Reason number one million why I’m bizarre: I am craving Brussels sprouts like no other. Brussels sprouts and butternut squash. What normal person craves such things? I can only imagine what I’ll be like when I’m pregnant…
Reason number two why I’m bizarre: I was inordinately excited when we learned about Brussels sprouts and broccoli in biology today. And I whispered unwittingly, “I love broccoli.” And the poor frat boy next to me gave me a bemused look and shook his head.
Here is a biology lesson for you today!
For those of you who did not know, my beloved Brussels sprouts, along with my even-more-beloved broccoli, and other favorites such as kale and cabbage, are all derived from the same plant (wild mustard, or brassica oleracea) being selectively bred for different traits. Such as wide, delicious stalks for broccoli. Etc. Etc. Etc.
Incidentally, I hate mustard. Just saying.
In honor of applying this knowledge, I bring you roasted vegetables (very poorly photographed ones, alas…)
This is what I took to Christmas Eve dinner, then made again for dinner during the week (this time featuring tofu), then prepared again for my New Year’s Eve dinner. It’s not fancy, it’s not particularly gourmet, but damn is it delicious.
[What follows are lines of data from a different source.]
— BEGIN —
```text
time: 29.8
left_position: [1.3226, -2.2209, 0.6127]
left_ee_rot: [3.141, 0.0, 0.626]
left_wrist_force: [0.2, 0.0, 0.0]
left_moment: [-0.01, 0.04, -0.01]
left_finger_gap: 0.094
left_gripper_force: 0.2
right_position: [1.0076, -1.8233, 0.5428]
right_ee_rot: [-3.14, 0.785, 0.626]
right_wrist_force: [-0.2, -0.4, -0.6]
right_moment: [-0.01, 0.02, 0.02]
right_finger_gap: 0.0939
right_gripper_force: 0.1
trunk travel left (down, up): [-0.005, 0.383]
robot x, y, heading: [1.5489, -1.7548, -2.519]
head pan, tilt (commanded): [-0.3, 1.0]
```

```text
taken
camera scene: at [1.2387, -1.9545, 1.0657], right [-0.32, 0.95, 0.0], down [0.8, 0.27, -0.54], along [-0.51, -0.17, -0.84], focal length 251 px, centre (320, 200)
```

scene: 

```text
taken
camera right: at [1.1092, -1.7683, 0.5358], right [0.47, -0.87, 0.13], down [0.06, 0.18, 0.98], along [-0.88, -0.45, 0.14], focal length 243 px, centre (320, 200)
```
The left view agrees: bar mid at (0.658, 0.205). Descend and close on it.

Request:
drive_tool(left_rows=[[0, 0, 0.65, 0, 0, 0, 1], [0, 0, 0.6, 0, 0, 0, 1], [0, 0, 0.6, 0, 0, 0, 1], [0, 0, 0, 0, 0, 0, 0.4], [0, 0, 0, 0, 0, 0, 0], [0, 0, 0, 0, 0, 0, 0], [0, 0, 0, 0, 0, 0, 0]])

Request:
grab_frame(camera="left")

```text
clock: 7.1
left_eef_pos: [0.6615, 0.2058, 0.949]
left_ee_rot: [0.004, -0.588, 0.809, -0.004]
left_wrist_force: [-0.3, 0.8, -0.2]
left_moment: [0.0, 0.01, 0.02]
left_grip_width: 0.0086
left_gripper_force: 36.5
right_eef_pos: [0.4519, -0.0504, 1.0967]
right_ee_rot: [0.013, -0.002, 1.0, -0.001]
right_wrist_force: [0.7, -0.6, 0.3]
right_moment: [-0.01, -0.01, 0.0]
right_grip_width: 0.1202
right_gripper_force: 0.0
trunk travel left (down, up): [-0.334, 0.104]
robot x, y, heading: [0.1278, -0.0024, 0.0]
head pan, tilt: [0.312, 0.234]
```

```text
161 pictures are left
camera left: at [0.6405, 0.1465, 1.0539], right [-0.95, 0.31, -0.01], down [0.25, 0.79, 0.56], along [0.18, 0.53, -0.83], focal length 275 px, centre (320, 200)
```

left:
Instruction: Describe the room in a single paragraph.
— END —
Well, if you’re addicted to vegetables as I am.
Nicole’s Roasted Vegetables
Serves… Well, I have no idea, because I usually eat more than half…
It’s also not really a “recipe”, more like guidelines.
Pick whatever vegetables you like to roast… here are some of my faves!
Brussels Sprouts, cut in half
Butternut squash, cubed
Yam or sweet potato, cubed
2 onions, chopped
1 lb. mushrooms (they shrink a LOT!)
4-5 cloves of garlic (or to taste!), sliced
2+ tablespoons chopped ginger
Tofu, cut into triangles (optional)
~2-3 tbsp Bragg’s Liquid Aminos (or soy sauce)
~2-3 tbsp Red Wine Vinegar
~2-3 tbsp Balsamic Vinegar
1-2 tbsp olive oil (optional)
~1/3 cup water
*You could also add some maple syrup, I did so the first time, but my dad doesn’t like ‘sweet’ things, so…
**If using tofu, it’s delicious to slice it up and let it sit in the marinade for a few hours. But I usually make this without tofu, so, up to you, as are most things about this “recipe”
Preheat oven to 375 (hotter if you want it to cook faster, it’s really up to you!)
Spray a large metal baking pan with cooking spray. Spread vegetables liberally around the pan and drizzle marinade mixture over the top. Sprinkle with sea salt.
Cover pan with aluminum foil and let bake for around 25 minutes. Open, stir, and check on the cooked-ness of the vegetables (I like to add the onions in here, so they don’t get too mushy after the full time). If desired, add a sprinkling more of salt or Bragg’s. If there seems to be too much liquid (which can make the potatoes and squash mushy), drain some of it into a separate bowl.
Return to oven for another 20 minutes, uncovered. Continue checking and roasting until you feel the vegetables are adequately cooked.
Basically, play it by ear, and do what you want. But roast some vegetables. And eat them. They’re delightful. These are, quite honestly, what I have been missing most about eating at home. I would kill for a roasted butternut squash.
Instead I’ll just take my bowl of packaged oatmeal and sit in a corner and cry while poring over phylogeny & Brussels sprouts.